### Given exercise
Add the next paragraphs of the selected text.

═══ Selected text

I have a vivid memory of being a teenager in the Paperback Booksmith (Oxford Valley Mall, Pennsylvania) and looking with fascination at the covers of Delany's novels Dhalgren and Triton--but finding them somehow too daunting to buy.

Saturday, July 18, 2009

The third act of Miéville's The City & The City was a tremendous disappointment. All the hauntingly interesting suggestiveness of the early parts devolved into mere . . . mereness. There's no explanation given for the capabilities of the one truly science fictional element in the book, which on closer inspection doesn't appear science fictional at all—or even interesting. There is an incredibly long conversation when our protagonist confronts the perpetrator; gun-to-gun, then walk us through all the events of the story, sucking the final bit of life from the narrative. Miéville tries to keep the prose level up by throwing his energy into interesting verbs or snappy, noirish exchanges, but he's fighting the downward swirl to no avail, in part because much of what he's set up as the book's main conceit looks, by the end, silly. Ah well.

══════
═══ Supplied data

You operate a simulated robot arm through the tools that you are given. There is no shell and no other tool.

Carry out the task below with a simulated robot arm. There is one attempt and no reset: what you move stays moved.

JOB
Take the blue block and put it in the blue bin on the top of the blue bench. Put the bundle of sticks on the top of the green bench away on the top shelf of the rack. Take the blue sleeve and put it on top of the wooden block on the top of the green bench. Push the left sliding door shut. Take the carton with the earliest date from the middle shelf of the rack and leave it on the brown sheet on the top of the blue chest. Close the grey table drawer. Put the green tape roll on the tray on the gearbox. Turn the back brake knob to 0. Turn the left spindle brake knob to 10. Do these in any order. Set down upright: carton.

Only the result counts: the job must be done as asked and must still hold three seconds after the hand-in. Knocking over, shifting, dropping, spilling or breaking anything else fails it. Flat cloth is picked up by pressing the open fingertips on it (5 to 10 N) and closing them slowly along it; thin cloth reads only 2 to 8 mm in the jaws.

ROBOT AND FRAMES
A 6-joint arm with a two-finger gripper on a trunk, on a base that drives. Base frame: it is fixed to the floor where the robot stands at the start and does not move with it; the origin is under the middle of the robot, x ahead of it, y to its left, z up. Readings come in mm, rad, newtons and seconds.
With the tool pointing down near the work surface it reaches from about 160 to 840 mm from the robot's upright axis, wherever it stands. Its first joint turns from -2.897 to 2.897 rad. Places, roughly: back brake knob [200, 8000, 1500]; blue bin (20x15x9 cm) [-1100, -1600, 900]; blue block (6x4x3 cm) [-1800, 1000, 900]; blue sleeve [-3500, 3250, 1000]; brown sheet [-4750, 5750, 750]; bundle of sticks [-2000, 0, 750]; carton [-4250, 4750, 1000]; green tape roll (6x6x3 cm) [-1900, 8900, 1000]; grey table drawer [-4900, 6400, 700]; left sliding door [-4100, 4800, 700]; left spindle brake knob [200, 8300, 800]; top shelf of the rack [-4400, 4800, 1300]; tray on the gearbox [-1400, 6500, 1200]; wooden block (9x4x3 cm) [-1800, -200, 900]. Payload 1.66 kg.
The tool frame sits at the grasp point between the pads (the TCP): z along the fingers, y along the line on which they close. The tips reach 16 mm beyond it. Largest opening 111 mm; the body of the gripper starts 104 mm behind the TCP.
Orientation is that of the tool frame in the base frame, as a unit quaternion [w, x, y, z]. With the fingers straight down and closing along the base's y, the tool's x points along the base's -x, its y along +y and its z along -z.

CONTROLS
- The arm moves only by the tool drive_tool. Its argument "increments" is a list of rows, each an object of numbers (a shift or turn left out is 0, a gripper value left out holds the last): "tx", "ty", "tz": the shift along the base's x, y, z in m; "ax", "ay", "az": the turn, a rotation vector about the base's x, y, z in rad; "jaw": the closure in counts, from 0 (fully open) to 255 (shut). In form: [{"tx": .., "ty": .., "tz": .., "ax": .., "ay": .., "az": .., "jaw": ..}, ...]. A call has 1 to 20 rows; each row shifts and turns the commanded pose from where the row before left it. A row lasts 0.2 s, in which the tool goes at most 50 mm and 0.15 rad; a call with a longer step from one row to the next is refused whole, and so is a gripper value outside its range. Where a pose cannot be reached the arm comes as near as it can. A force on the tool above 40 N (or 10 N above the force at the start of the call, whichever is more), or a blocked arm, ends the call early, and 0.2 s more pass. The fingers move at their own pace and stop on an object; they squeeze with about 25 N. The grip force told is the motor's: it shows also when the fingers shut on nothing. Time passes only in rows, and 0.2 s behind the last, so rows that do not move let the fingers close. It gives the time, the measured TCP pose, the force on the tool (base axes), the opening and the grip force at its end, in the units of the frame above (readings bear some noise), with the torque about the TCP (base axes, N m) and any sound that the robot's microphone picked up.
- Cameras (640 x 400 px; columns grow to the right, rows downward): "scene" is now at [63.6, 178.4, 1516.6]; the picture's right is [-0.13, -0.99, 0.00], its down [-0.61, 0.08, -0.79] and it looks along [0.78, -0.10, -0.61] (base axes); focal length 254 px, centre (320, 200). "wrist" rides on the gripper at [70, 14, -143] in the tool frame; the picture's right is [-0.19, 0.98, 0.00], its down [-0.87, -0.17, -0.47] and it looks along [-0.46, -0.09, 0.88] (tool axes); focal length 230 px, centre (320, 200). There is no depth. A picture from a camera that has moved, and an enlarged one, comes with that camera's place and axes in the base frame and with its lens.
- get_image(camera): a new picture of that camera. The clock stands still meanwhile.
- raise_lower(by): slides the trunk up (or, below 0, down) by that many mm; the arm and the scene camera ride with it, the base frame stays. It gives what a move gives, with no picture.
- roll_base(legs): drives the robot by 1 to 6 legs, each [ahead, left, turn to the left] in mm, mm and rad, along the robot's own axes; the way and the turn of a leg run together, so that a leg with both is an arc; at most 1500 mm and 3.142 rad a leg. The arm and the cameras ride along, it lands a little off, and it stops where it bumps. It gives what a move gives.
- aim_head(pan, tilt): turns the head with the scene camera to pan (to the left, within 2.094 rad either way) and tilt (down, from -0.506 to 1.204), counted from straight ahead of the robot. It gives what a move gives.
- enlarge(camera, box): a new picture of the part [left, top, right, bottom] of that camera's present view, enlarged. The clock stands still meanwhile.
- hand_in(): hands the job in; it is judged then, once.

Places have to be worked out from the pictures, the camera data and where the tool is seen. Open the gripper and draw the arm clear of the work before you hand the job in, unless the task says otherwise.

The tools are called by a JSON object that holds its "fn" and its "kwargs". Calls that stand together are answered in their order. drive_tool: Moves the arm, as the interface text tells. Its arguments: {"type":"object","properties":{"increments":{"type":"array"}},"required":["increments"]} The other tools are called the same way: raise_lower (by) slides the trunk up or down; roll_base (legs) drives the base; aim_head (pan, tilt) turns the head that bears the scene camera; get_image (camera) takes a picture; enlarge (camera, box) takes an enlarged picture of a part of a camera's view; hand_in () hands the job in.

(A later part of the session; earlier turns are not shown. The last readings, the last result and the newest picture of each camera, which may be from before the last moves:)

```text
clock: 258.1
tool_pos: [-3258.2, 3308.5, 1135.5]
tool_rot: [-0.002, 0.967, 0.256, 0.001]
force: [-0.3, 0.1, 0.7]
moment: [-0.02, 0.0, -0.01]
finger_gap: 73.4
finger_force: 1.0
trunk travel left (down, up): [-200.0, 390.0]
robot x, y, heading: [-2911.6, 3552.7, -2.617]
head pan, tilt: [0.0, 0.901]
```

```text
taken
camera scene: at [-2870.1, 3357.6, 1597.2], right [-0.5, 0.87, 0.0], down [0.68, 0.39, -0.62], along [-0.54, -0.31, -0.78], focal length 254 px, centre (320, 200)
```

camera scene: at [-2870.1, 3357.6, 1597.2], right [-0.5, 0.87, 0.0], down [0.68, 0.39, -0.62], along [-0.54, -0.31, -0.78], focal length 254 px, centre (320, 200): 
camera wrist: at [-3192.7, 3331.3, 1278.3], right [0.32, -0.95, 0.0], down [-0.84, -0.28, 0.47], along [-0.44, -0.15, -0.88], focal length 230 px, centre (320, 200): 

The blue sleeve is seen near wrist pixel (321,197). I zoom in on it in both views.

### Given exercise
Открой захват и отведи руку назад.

══════

### Result
I have much higher hopes for Nabokov's Pnin, which I started today, and which has already made me laugh out loud a few times in the early pages. Genius.

Thursday, July 16, 2009

Finished Robert Olmstead's Far Bright Star. An interesting combination of lyrical and brutal, like a more expressive Cormac McCarthy. Olmstead gets loose with the grammar when it suits the lyrical flow, and for the most part this works. Only once did it just seem like he'd blundered into the wrong tense. I'd like to read more of him. The story was smart and vivid; the small-scale battle scene (and the horrors that followed it) was as impressive, in its way, as the ship-capsizing scene in Conrad's Nigger of the Narcissus (my standard for rapt adventure writing).

Enjoying John McPhee's The Headmaster, a brilliantly written portrait of Frank Boyden, the man who ran Deerfield for decades. I'm also deep into China Miéville's The City & the City. Fascinating and exciting, absorbing and baffling.

Monday, July 6, 2009

Eat the Document wasn't holding me. It's well written. And the author has a detailed, almost reportorial, grasp of the times and places her characters inhabit (the late '70s and late '90s; suburbs of the Northwest). But the voices (there are several points of view, including a detached omniscient) lack momentum, and I'm moving too slowly through it. I have no complaints about the book, but it's not for me.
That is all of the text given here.